Regarding the Malcolm X Grassroots Movement, what are your views on this core principle: "We demand reparations or repayment for 400 years of slavery, colonialism and oppression of our people in the United States of America"?
I have been a member of the MXGM for several years. I'm just a general member, an organizer and volunteer. Anyone can become a member and we are always recruiting, and we're always encouraging people to join.
And yes: Reparations are in order. I am a member of the MXGM so all the principles I agree with--the ending of sexist oppression of women in particular, as a woman. I believe sexism is ignored in the black community. It wasn't until during my time enrolled in an all-women's college, that I developed an understanding of sexism in the African American community. Sexism, classism and racism are all issues that should be addressed.
The city recently launched a marketing plan. What do you want to see out of this ?

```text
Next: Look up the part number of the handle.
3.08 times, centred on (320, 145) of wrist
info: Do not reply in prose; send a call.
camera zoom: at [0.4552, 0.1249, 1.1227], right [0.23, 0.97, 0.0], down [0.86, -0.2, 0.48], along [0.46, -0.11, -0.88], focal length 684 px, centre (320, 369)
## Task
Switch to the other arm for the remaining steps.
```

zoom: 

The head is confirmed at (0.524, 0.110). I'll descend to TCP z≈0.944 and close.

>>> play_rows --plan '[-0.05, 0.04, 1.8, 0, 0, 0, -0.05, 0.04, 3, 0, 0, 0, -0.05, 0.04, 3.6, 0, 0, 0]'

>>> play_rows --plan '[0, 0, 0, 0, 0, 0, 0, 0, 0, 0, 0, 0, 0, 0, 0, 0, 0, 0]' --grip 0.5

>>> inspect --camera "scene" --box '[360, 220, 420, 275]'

I hope that the marketing plan would increase tourism. With tourism comes dollars, yet tourists have to have reasons to come to Jackson, and ... Jackson needs more reasons. People still think very negatively of Mississippi and ignore the fact that our issues are not just unique to Mississippi; it's really unique to the American society in general.
What are your concerns about stalled development projects such as the Old Capitol Green and Farish Street?
Any project that would improve the look of Jackson, the sound, the smell, the whole feel of Jackson, then my initial response is: Yes. I am for it. Let's do everything in our power collectively between the private and public sector to move the projects forward. That is if the project is not detrimental to the residents of Jackson.
If elected as Ward 7's councilwoman, what would be the three priorities you would focus on?
Better use of vacant lots and dilapidated buildings; community policing to address crime and education; emphasizing more parental involvement.